__What is asked__:
Would you quote the material below from its first line through the line containing "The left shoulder", exactly and with both ends included?
** start Dataset section **
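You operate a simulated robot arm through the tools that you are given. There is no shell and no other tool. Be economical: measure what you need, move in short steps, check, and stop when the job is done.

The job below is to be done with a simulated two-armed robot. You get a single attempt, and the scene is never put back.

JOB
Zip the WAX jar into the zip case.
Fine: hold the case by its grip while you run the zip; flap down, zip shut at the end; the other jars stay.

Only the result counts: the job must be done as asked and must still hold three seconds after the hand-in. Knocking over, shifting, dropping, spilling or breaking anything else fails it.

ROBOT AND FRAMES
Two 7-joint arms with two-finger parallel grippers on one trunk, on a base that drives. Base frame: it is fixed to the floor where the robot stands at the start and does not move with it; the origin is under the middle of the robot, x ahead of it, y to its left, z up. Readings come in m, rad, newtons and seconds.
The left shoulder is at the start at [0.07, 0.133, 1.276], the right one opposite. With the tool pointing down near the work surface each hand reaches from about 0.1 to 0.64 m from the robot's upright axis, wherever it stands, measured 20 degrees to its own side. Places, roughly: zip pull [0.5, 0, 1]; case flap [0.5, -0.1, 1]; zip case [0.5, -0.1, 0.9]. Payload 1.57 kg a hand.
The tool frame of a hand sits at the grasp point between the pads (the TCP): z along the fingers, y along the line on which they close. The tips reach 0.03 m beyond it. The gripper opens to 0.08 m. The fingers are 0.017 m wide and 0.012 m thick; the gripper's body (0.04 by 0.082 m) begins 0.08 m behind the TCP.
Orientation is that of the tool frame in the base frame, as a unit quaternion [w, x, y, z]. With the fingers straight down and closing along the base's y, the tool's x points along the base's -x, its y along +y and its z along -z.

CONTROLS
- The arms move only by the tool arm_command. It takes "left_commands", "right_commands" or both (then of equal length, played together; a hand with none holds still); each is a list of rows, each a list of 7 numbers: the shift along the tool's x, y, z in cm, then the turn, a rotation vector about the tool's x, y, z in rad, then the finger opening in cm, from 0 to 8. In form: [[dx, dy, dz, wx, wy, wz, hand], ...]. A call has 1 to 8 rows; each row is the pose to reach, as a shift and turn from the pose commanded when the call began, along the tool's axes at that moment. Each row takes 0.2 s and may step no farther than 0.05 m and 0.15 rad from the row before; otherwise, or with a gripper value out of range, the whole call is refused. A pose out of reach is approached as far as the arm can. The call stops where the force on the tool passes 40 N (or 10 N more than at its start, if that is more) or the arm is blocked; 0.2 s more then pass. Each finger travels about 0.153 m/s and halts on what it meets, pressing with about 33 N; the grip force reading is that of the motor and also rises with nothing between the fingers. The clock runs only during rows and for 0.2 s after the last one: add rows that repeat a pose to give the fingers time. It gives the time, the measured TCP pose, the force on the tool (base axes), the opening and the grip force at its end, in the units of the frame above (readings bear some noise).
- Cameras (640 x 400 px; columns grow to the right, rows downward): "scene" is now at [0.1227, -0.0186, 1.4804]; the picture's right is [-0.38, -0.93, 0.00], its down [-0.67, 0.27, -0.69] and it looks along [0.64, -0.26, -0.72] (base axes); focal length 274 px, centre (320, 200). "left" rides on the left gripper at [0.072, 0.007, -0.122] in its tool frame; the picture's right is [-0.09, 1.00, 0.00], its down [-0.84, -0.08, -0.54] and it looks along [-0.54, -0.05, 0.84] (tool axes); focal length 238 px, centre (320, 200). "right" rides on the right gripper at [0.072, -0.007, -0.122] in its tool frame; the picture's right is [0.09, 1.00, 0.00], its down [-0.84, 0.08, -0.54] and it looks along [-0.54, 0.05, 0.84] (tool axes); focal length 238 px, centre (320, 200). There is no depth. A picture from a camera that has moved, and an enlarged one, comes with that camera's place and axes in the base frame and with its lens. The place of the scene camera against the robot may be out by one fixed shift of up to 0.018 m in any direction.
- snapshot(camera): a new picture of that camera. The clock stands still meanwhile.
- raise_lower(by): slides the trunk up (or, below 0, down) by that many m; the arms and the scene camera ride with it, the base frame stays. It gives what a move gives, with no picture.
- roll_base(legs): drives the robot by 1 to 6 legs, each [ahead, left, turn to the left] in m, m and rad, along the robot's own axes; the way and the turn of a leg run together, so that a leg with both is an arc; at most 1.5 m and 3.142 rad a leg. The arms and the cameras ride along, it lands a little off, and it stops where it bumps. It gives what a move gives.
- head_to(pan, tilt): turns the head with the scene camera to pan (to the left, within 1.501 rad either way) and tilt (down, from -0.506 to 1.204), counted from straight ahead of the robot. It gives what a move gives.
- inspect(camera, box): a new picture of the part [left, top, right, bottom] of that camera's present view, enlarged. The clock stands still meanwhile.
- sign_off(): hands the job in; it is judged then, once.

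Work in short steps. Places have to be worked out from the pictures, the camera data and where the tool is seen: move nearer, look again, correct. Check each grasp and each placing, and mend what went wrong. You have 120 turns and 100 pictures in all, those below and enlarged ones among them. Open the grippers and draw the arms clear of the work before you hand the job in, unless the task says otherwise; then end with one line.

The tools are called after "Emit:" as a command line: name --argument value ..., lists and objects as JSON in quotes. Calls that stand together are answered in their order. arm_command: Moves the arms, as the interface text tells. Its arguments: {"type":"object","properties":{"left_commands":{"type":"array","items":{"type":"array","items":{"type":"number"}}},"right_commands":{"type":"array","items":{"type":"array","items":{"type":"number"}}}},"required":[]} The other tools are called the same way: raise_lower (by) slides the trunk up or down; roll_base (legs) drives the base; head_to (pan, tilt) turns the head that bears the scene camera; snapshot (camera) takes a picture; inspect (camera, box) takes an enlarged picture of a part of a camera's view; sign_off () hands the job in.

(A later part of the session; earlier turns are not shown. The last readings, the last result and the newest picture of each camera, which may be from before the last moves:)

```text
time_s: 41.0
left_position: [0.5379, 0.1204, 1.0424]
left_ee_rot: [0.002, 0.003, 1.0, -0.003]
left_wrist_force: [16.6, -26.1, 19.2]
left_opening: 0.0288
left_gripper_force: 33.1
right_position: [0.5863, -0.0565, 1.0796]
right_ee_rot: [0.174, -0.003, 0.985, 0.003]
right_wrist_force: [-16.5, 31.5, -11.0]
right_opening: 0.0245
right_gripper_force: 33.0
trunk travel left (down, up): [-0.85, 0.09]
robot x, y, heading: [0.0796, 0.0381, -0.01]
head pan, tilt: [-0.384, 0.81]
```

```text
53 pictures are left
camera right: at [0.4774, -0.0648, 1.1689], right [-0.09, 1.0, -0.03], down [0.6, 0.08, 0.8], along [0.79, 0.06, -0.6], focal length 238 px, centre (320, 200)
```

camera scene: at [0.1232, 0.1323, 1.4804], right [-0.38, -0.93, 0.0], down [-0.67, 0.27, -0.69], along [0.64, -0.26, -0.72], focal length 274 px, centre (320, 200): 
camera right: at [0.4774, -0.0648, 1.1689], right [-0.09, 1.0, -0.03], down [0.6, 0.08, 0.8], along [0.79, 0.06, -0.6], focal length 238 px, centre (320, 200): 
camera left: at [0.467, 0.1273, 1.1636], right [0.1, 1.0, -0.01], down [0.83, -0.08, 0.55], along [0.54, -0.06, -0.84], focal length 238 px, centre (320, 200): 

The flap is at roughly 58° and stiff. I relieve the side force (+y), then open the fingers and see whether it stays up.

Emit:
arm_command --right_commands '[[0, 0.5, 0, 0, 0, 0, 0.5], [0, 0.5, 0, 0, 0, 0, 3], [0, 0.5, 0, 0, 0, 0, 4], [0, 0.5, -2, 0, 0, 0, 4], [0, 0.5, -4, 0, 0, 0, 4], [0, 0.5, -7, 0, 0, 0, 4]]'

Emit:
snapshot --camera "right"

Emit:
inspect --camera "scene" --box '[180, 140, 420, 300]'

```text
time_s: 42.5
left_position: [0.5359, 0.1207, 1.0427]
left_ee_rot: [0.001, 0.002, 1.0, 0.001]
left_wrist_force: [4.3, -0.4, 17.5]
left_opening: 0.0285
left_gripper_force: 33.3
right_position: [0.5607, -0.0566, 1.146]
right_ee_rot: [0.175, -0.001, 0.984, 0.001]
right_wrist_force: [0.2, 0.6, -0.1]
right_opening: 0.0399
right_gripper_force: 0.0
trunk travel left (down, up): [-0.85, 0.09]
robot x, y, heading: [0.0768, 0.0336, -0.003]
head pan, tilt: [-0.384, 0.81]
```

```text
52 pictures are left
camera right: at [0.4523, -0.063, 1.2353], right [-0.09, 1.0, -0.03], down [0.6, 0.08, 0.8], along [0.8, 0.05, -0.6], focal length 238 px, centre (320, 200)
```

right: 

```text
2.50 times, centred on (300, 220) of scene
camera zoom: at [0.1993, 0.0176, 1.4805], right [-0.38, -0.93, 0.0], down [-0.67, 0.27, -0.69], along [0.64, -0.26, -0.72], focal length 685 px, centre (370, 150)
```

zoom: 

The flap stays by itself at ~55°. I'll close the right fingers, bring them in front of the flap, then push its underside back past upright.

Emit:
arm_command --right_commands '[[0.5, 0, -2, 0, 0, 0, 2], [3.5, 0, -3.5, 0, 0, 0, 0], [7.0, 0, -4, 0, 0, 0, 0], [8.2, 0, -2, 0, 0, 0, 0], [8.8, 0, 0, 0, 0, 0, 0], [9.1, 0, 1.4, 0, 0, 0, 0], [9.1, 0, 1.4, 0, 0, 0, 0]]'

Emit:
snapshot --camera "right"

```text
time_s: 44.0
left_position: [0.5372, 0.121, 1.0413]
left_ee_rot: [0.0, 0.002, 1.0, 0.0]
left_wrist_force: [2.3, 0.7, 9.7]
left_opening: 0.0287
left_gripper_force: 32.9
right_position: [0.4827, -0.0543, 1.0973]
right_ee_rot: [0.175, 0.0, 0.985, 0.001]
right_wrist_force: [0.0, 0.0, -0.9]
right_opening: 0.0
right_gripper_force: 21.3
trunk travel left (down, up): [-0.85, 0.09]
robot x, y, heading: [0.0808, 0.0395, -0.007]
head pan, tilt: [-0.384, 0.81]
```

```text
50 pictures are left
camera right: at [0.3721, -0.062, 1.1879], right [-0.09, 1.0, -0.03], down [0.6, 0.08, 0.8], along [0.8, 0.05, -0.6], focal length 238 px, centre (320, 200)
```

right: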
** end Dataset section **
__Finished answer__:
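You operate a simulated robot arm through the tools that you are given. There is no shell and no other tool. Be economical: measure what you need, move in short steps, check, and stop when the job is done.

The job below is to be done with a simulated two-armed robot. You get a single attempt, and the scene is never put back.

JOB
Zip the WAX jar into the zip case.
Fine: hold the case by its grip while you run the zip; flap down, zip shut at the end; the other jars stay.

Only the result counts: the job must be done as asked and must still hold three seconds after the hand-in. Knocking over, shifting, dropping, spilling or breaking anything else fails it.

ROBOT AND FRAMES
Two 7-joint arms with two-finger parallel grippers on one trunk, on a base that drives. Base frame: it is fixed to the floor where the robot stands at the start and does not move with it; the origin is under the middle of the robot, x ahead of it, y to its left, z up. Readings come in m, rad, newtons and seconds.
The left shoulder is at the start at [0.07, 0.133, 1.276], the right one opposite. With the tool pointing down near the work surface each hand reaches from about 0.1 to 0.64 m from the robot's upright axis, wherever it stands, measured 20 degrees to its own side. Places, roughly: zip pull [0.5, 0, 1]; case flap [0.5, -0.1, 1]; zip case [0.5, -0.1, 0.9]. Payload 1.57 kg a hand.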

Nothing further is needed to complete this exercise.